[Source]

Enson Inoue Discusses Charity Work, Life in Evacuation Centers

In the wake of the March 11 Tohoku earthquake and tsunami, Yoshihiro Akiyama, Genki Sudo, Hayato "Mach" Sakurai, Ryo Chonan and many more members of the MMA community have rallied to raise money for those affected by the disasters, creating volunteer programs and even personally driving trucks full of supplies to northern Japan.

Former Shooto heavyweight champion and Pride veteran Enson Inoue has been among those who have traveled to northeast Japan to directly help earthquake and tsunami victims. MMA Fighting spoke with Inoue about his experiences during the earthquake, his charity work in the aftermath and the grim realities in the Tohoku region that you do not see on TV.

MMA Fighting: What were you doing when the earthquake hit?
Enson Inoue: When the quake hit, I was in my home in Saitama. We get a lot of tremors in Japan so at first I wasn't really worried about it. It just kept going on and on though. It lasted about seven or eight minutes and at one point it was easily the strongest earthquake I've ever felt. I've been in Japan for 21 years now, and we get earthquakes all the time, but I'd never felt anything like that.

I hope your friends and family are OK?
Yes, I'm fortunate in that none of my friends or family were harmed by the quake. Many acquaintances have lost friends and family members though, and I have heard a lot of stories.

Was your house damaged at all by the quake?
My house was OK, just some bottles broken and things like that, but surprisingly the walls of my house all cracked. I turned on the TV to see how bad the earthquake was and then I see that the epicenter was around 300 km north in Sendai. After feeling how strong it was in Saitama, and seeing how far away [the earthquake epicenter] was, I knew it was going to be bad, but even then I wasn't even thinking about the damage from the tsunami.



After the earthquake and tsunami hit and you could see how bad the damage was, what was your reaction and what did you do?

For the first few days, I sat at home and was glued to the TV, just watching the news. Then I heard from a friend of mine that the radiation from Fukushima was going to hit Tokyo and my first thought was that I have a gym down south in Kyoto so I'm going to go there and be safe. But after thinking about it for a couple days, I felt something pulling me to go north into the disaster area.

[Task instructions]
a – Give the stretch of the source that starts with "MMA Fighting: What" and ends with "by the quake?", unchanged.
b – Supply the part of the source that comes after its last sentence.

[Recorded information]
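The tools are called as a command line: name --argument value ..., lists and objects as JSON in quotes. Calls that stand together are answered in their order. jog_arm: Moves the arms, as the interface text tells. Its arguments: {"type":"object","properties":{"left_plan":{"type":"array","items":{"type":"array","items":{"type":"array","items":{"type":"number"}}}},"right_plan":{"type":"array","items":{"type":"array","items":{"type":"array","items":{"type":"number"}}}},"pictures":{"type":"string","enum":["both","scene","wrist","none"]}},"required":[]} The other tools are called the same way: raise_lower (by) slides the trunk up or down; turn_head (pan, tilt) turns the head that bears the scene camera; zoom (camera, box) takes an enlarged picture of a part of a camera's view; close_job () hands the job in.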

[Responses by task]
a –
MMA Fighting: What were you doing when the earthquake hit?
Enson Inoue: When the quake hit, I was in my home in Saitama. We get a lot of tremors in Japan so at first I wasn't really worried about it. It just kept going on and on though. It lasted about seven or eight minutes and at one point it was easily the strongest earthquake I've ever felt. I've been in Japan for 21 years now, and we get earthquakes all the time, but I'd never felt anything like that.

I hope your friends and family are OK?
Yes, I'm fortunate in that none of my friends or family were harmed by the quake. Many acquaintances have lost friends and family members though, and I have heard a lot of stories.

Was your house damaged at all by the quake?

b –
What do you think was pulling you?
I believe in Yamato-damashii, which means the samurai spirit, and I think that was the thing pulling me north. It was like in my fight with Igor Vovchanchyn. I knew he was an incredible striker, and for a moment in the beginning I said to myself, 'F--- this,' and clinched. After about 30 seconds, although it felt like about five minutes, I realized that this was a test of my spirit so I stood back and traded punches with him. To me, going to Kyoto was like me clinching in my fight with Igor, and I think it showed that my spirit isn't strong yet. Although, I would be kind of worried if my first instinct was to go immediately north into the radiation.

You went by yourself, right?
I went by myself because I actually didn't have anyone who offered to go with me. I had a lot of people telling me not to go though!

What was it like driving up through Fukushima and into the areas that were badly hit by the tsunami?
Driving up through Fukushima felt like I was stepping outside into the rain. Like something came over me when I realized what I was doing. The highways were like roller coasters. Because of the earthquake there were cracks everywhere and the roads were really rippled with ups and downs all over the place. I have a radiation detector, and I was constantly checking that as I was going up.

What did you take up?
I had a Hummer loaded of supplies. I had over 100 pounds of rice, cases of water, curry, ramen, tampons for ladies, diapers for babies, diapers for elderly, a lot of junk food. You know for me, what I would be wanting is potato chips and chocolate. A lot of clothing, a lot of socks, anything I could think of. My Hummer was just filled.

What is it like in the evacuation centers?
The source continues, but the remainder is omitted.